Task A. Take the entries below and print only the lines from the one with "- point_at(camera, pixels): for" through the one with "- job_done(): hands", exactly as they stand, both ends included. The answer is a Markdown table with a number under Nr and the line under Value; leave empty lines out.

Input.
START

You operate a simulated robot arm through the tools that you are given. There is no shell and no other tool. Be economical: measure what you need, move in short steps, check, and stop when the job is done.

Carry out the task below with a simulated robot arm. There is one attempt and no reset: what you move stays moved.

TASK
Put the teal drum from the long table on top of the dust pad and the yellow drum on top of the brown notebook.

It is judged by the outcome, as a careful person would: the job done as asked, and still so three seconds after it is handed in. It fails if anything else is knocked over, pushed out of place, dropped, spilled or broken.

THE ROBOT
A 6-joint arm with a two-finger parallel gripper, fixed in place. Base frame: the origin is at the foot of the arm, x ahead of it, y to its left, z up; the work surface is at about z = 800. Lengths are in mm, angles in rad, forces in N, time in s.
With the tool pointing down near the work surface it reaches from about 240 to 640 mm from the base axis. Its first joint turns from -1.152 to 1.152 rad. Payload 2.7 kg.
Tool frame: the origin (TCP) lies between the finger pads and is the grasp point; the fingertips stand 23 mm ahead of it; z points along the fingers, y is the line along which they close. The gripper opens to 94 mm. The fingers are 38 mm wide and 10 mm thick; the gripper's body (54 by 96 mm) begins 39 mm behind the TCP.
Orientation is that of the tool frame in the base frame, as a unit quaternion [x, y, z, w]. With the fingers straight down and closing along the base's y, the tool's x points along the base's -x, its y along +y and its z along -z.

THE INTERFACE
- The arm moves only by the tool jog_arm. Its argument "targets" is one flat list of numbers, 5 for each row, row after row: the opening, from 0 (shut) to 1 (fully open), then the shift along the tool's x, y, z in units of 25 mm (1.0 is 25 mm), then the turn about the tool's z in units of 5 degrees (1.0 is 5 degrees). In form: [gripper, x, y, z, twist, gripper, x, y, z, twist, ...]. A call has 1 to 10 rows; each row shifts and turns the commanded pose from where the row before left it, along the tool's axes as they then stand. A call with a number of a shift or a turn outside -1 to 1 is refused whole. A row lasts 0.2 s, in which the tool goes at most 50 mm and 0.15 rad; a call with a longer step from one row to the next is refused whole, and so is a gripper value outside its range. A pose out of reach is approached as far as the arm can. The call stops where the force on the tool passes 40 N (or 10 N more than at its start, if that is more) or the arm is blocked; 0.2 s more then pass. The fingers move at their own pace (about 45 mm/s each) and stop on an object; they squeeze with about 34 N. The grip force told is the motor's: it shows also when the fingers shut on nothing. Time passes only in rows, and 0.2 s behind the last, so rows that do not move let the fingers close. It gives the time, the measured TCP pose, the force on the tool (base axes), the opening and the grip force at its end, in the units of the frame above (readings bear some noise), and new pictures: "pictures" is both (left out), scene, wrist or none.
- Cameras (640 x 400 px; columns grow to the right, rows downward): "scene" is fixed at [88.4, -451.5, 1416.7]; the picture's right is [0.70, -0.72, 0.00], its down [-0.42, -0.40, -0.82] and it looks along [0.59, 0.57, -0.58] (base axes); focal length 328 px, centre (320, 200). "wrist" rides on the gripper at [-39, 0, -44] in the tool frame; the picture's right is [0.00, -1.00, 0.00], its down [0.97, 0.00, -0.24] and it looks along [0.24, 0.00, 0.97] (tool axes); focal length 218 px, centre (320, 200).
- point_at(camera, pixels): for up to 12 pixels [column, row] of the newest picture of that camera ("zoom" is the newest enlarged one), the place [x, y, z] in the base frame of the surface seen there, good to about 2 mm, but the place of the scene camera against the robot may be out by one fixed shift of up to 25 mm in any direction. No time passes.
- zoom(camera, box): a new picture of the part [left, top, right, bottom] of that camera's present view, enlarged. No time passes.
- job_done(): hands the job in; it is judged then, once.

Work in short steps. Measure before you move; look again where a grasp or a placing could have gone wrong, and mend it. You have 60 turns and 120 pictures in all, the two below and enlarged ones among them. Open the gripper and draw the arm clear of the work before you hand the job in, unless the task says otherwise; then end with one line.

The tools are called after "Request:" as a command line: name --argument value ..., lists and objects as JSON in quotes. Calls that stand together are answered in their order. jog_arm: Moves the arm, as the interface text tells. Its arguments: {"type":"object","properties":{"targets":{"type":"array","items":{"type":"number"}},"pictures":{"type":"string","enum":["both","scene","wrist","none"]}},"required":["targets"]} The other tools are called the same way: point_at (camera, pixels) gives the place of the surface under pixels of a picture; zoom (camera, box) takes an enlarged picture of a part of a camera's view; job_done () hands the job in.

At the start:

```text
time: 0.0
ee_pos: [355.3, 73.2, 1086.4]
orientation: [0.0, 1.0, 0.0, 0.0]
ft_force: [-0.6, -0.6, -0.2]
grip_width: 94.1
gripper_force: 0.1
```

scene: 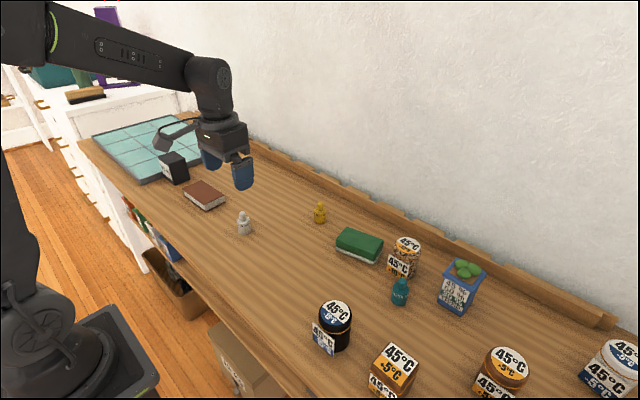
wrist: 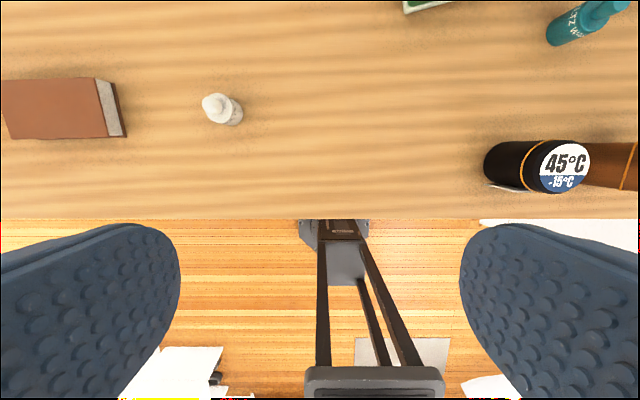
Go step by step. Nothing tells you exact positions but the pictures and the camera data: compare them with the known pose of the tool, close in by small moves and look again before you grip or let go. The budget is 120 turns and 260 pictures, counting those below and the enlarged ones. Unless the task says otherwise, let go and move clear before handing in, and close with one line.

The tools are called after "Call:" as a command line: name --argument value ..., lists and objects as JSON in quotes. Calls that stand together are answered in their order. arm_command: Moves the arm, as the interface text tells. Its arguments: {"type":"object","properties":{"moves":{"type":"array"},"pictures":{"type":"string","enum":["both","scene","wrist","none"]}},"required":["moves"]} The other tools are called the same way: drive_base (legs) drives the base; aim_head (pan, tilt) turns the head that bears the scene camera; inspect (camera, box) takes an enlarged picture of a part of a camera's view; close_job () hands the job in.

END

Document text.
START

Beyond Inner-Outer
Some proposals from the feminist group Nemesiache
Our truths flow together with the waves aims to explore the concept of self-image in relation to landscapes, focusing on the intersection of gender and identity. It draws inspiration from the artistic path of the Nemesiache, a feminist-artistic group based in Naples from the 1970s on. Consisting in exhibitions, workshops, and online publishing, the project’s research is centered around the exploration of women’s condition as a cosmos, using various artistic mediums such as dance, music, rituality, and poetry. Our Truths Flow Together With the Waves will be hosted at the Italian Cultural Institute in Copenhagen from July to August 2023. Additionally, Casa Morra, Archivi d’Arte Contemporanea in Naples, will host the project in October to November 2023.

END

Task B. What does the document text say from "Beyond Inner-Outer" through "to November 2023."? Give the exact wording.

Expected answer A.
| Nr | Value |
|---|---|
| 1 | - point_at(camera, pixels): for up to 12 pixels [column, row] of the newest picture of that camera ("zoom" is the newest enlarged one), the place [x, y, z] in the base frame of the surface seen there, good to about 2 mm, but the place of the scene camera against the robot may be out by one fixed shift of up to 25 mm in any direction. No time passes. |
| 2 | - zoom(camera, box): a new picture of the part [left, top, right, bottom] of that camera's present view, enlarged. No time passes. |
| 3 | - job_done(): hands the job in; it is judged then, once. |

Expected answer B.
Beyond Inner-Outer
Some proposals from the feminist group Nemesiache
Our truths flow together with the waves aims to explore the concept of self-image in relation to landscapes, focusing on the intersection of gender and identity. It draws inspiration from the artistic path of the Nemesiache, a feminist-artistic group based in Naples from the 1970s on. Consisting in exhibitions, workshops, and online publishing, the project’s research is centered around the exploration of women’s condition as a cosmos, using various artistic mediums such as dance, music, rituality, and poetry. Our Truths Flow Together With the Waves will be hosted at the Italian Cultural Institute in Copenhagen from July to August 2023. Additionally, Casa Morra, Archivi d’Arte Contemporanea in Naples, will host the project in October to November 2023.